Honoring the Rev. James W.C. Pennington and the Rev. Alexander Crummell

Peter Salovey, President of Yale University
September 14, 2023

Distinguished colleagues, members of the Yale community, our New Haven neighbors, members of the Pennington and Crummell families, and friends: good afternoon and a warm welcome.

To those of you who are present in person, I thank you for attending.

And to those who are viewing today’s ceremony by livestream, I thank you for joining us.

It is gratifying that so many are together to commemorate this historic moment.


Earlier, we all joined in singing “Lift Every Voice and Sing.”

Today, full of the faith that the past has taught us—full of the hope that the present has brought us—we assemble to lift every voice that was silenced.

“My voice,” as Reverand James Pennington recalled, “could not be heard in [a Yale] classroom asking or answering a question.”

Nor could he withdraw a book from a library that now houses those that he later wrote—or add his name to official records in which he will soon be inscribed for perpetuity.

After breaking free from the bonds of slavery, Pennington encountered these and other barriers here in New Haven.

In short, as the Reverend Pennington wrote, “it was considered intrusive”—indeed illegal—for Black men like himself and the Reverend Alexander Crummell to matriculate, much less graduate, from Yale Divinity School, where they were regarded as “visitors,” relegated to the back of the classroom, and required only to listen—never to speak.

And so today, it falls on us to reckon with our history.

It falls on us to rise to our responsibility.

As a university we have begun to do so, such as by providing additional scholarship opportunities for local youth—including the Pennington Fellowship—to attend college, strengthening the ties that bind us with HBCUs, and fostering greater collaboration between Yale and New Haven for our shared benefit.

But there is more to do—and more yet to come.


At this moment, we assemble appropriately at a season of self-examination and of penitence.

Tomorrow evening, in my faith tradition, marks the start of the Ten Days of Repentance.

The holy of holies of Jewish time will begin with the Rosh Hashanah holiday—known, too, as the Day of Judgment—and of course culminate with Yom Kippur, the Day of Atonement.

Often interspersed between Yom Kippur’s confessional liturgy, as some of you may know, is the following refrain:

V’al Kulam, we sing, Elokah S’lichot.

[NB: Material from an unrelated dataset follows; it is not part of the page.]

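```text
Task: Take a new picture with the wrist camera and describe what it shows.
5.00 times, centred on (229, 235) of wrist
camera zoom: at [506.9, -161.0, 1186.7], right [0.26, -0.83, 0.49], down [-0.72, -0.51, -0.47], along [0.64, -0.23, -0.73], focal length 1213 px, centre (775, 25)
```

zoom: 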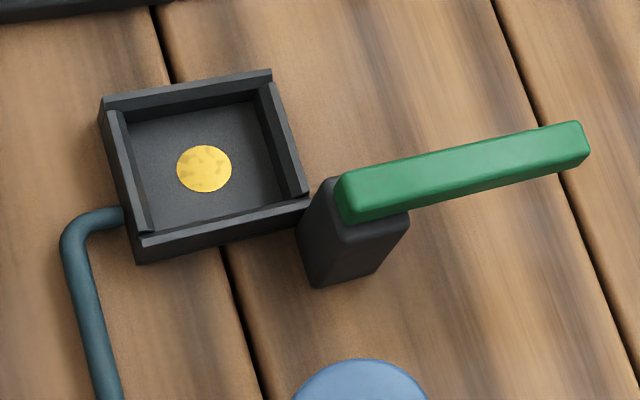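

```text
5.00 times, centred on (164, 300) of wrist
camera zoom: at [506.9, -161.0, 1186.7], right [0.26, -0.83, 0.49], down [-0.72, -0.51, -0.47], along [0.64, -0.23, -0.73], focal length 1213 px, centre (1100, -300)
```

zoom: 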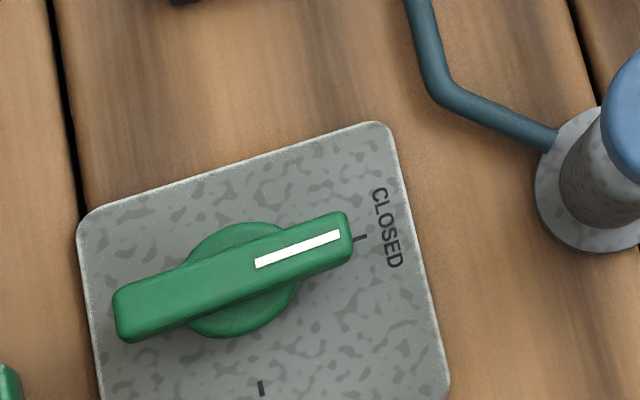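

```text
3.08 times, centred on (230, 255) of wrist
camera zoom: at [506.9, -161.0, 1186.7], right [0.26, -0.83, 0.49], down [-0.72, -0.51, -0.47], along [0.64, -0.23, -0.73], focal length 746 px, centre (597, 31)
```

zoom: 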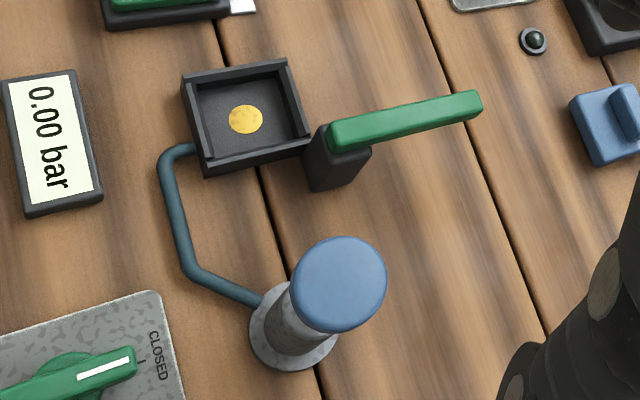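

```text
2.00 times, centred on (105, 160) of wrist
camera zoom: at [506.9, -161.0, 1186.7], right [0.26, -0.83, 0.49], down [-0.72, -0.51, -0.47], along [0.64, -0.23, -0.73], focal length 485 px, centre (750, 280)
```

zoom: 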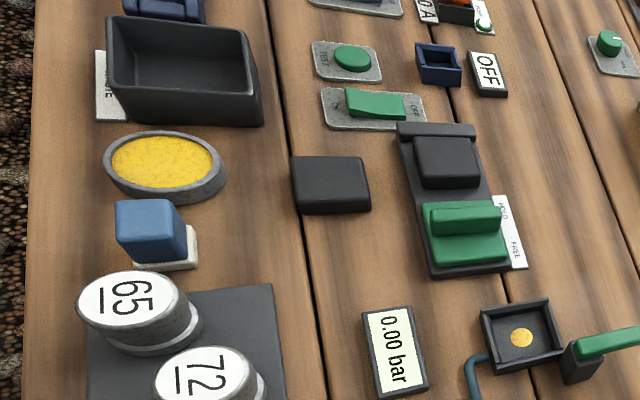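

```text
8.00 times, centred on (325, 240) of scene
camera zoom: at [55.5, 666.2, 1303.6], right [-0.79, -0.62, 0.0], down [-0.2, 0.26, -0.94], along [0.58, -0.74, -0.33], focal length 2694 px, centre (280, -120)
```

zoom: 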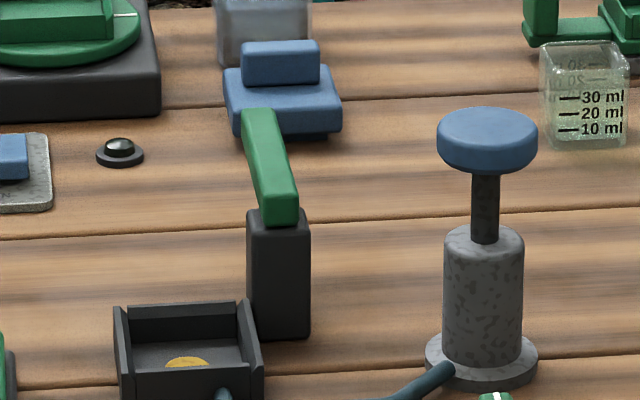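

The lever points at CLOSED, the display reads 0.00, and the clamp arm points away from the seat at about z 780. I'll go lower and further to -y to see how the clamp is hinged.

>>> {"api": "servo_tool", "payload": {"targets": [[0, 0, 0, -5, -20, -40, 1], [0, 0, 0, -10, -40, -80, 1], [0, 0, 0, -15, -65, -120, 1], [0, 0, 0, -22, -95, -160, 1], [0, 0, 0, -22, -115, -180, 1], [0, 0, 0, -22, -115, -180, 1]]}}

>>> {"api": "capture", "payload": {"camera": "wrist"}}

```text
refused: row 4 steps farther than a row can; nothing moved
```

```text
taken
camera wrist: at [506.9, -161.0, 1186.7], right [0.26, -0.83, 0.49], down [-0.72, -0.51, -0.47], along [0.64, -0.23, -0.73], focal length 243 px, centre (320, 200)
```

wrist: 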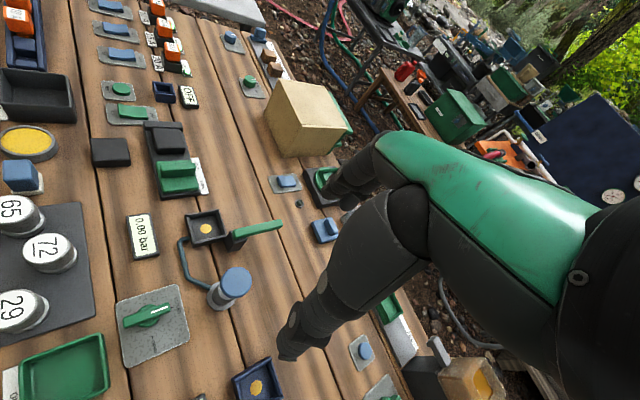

S’lach Lanu. M’chal Lanu. Kaper Lanu: for all these [failures of judgment and will], God of forgiveness, forgive us, pardon us, lead us toward atonement.

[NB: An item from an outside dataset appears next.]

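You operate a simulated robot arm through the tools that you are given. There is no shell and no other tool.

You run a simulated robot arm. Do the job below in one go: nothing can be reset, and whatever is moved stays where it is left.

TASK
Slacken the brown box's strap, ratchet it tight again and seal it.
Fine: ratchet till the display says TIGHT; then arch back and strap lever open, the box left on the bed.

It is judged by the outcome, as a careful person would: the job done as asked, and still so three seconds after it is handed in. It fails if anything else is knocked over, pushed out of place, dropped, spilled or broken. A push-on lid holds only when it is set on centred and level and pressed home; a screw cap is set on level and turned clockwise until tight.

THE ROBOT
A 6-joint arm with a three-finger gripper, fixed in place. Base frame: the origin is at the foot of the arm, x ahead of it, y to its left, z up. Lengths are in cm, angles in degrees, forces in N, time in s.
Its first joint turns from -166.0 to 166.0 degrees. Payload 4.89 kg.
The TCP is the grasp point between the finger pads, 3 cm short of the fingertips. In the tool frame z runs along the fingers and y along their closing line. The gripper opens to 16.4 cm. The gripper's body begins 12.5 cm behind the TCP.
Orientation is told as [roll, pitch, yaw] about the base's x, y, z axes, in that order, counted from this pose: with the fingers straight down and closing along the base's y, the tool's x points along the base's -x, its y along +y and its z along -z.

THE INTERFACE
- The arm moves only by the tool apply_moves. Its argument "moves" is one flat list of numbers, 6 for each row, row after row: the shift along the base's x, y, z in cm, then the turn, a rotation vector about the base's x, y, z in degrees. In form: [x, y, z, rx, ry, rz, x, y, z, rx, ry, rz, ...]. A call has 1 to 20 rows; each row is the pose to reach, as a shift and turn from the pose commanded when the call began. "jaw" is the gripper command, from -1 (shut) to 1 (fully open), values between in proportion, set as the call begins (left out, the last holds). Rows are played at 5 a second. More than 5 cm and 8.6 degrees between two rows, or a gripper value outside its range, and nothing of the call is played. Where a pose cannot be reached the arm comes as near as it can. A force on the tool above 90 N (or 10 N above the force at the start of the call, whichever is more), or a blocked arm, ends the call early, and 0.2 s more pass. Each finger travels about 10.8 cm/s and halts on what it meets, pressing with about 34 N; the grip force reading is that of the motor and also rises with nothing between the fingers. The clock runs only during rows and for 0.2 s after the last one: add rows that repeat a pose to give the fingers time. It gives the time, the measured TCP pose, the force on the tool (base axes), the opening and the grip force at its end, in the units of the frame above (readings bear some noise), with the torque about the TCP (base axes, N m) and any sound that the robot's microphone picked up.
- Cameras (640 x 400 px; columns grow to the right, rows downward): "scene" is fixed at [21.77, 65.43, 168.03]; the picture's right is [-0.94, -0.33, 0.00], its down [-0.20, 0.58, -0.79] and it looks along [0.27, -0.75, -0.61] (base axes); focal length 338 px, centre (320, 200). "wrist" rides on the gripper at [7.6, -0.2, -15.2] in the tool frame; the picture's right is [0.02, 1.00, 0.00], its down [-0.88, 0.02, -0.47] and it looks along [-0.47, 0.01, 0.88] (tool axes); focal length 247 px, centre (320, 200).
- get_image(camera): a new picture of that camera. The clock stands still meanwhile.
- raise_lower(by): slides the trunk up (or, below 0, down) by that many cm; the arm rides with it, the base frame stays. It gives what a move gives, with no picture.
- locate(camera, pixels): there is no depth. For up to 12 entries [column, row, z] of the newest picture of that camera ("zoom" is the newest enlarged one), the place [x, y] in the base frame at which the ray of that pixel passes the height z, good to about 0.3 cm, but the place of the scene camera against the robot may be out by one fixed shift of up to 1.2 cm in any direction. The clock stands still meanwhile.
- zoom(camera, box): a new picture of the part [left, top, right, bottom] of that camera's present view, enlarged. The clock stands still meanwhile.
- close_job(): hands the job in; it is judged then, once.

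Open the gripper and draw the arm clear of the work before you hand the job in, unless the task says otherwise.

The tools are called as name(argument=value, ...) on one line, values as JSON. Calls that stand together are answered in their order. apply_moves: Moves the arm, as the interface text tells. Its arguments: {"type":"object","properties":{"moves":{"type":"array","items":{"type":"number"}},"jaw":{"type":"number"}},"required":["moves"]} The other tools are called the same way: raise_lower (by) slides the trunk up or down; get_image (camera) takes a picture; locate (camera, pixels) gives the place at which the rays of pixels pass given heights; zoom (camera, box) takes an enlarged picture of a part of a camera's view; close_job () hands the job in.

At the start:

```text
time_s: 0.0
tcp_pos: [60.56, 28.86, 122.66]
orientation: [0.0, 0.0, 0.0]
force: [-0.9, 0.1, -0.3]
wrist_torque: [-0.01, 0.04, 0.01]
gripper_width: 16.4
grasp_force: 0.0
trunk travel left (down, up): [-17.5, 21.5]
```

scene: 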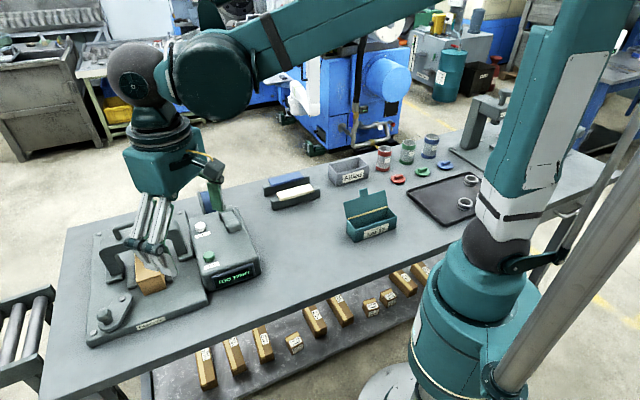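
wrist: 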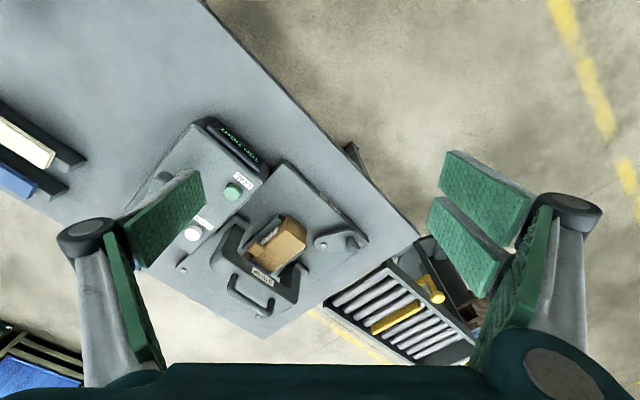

Yet for all the might of these prayers and the mercy of this period, the Talmud suggests that “the Day of Atonement atones only for sins that are between people and God”—not transgressions we commit against another person, from whom we must beg forgiveness personally.

What’s more, Rabbi Moses ben Maimon, the great medieval philosopher known as Maimonides, maintained that when a victim [of our wrongdoing] has departed, it behooves us to offer a confession publicly.

It is in this spirit that I extend before each of you this overdue—and unreserved—apology on behalf of Yale University.

It is in this spirit that I express our remorse that although the Reverends Pennington and Crummell represent Yale’s highest ideals in all they achieved, they, too, represent one of our lowest points in all they were denied.


Of course, theirs is a story that cannot be told without reference to the racism and unimaginable hardship they encountered, including on this campus.

But our contrition today must not overshadow the grandeur of their contributions.

On this occasion, we must not merely lament past failings but celebrate their individual triumphs.

We must not only issue the Reverends Pennington and Crummell Yale apologies but also Yale degrees.

And today, it is my duty—indeed it is my very distinct personal privilege, speaking on behalf of the university community, past and present—to do so.


At Yale, we are dedicated to improving the world for this and future generations.

Nearly two centuries before we articulated this aim as our official mission statement, though, James Pennington and Alexander Crummell fulfilled it.

Together, they stoked the conscience of a country—and guided others around the globe toward liberation, human dignity, and equality.

In their generation, they propelled society into a new era of abolition—and in ours, inspire us anew to reflect on our history and reaffirm our commitment to combatting racism and creating a stronger, more inclusive Yale.

Although we cannot return to Reverends Pennington and Crummell the access, privileges, and basic decency they were due but deprived of, we recognize this work and honor their legacies by conferring these M.A. Privatim degrees.

In so doing, we accept the heavy responsibility of having subjected them to suffering and injustices.

But at last, we assume the immense pride of counting these two visionary leaders among the ranks of Yale alumni.

I take as my final words the Reverend Crummell’s message to future generations:

“Let our posterity know,” he wrote, “that we, their ancestors… amid all trials and temptations, were men of integrity.”

Today, we let James Pennington and Alexander Crummell’s posterity know, that their ancestors, were men of Yale.

It is an honor and a privilege to be among all of you today. Thank you for being here.